A. Gubaydullin(a), J. Senior(a), B. Karimi(a), A. Ronzani(a), Y.-C. Chang(a), G. Thomasa, D. S. Golubev(a), J.T. Peltonen(1), J. Ankerhold(b) and J.P. Pekola(a)
(a)QTF Centre of Excellence, Department of Applied Physics, Aalto University School of Science, P.O. Box 13500, 00076 Aalto, Finland
(b)Institute for Complex Quantum Systems and IQST, University of Ulm, 89069 Ulm, Germany

We have realized a platform to study and control the photonic heat transport across superconducting circuits. Our proposed circuit contains an Xmon type qubit capacitively coupled to coplanar waveguide resonators forming a resonator-qubit-resonator assembly. To study photonic heat transport the elements of ultra-sensitive microwave bolometry are integrated at the opposite ends of resonators. To characterize the various coupling elements in the system we perform RF spectroscopy [1]. We present recent observations of heat transport in the system with two asymmetric resonators, which show a rectification based on the direction of transport [2]. We propose an implementation scheme of an artificial atom maser [3] and show our recent experimental observations [4].
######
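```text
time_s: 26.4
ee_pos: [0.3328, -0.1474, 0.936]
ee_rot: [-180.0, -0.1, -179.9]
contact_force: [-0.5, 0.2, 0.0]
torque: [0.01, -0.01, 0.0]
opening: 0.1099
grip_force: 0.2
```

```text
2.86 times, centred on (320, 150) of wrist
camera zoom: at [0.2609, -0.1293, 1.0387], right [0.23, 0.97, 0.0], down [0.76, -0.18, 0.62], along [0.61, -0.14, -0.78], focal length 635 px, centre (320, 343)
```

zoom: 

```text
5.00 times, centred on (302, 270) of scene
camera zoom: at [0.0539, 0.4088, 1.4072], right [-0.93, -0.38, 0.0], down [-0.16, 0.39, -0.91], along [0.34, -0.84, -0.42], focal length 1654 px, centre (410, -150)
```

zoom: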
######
1. A. Gubaydullin, J. Senior, B. Karimi, Yu-C. Chang, J. T. Peltonen, and J. P. Pekola, Spectroscopy of the two superconducting resonators coupled via Xmon type qubit, submitted.
2. J. Senior, A. Gubaydullin, B. Karimi, J.T. Peltonen, J. Ankerhold, J.P. Pekola, “Heat rectification via a superconducting artificial atom”, Communications Physics 3 (1), 1-5 (2020).
3. G. Thomas, A. Gubaydullin, D.S. Golubev, J.P. Pekola, “Thermally pumped on-chip maser”, Physical Review B 102 (10), 104503 (2020).
4. A. Gubaydullin, G. Thomas, D.S. Golubev, J.P. Pekola, in preparation.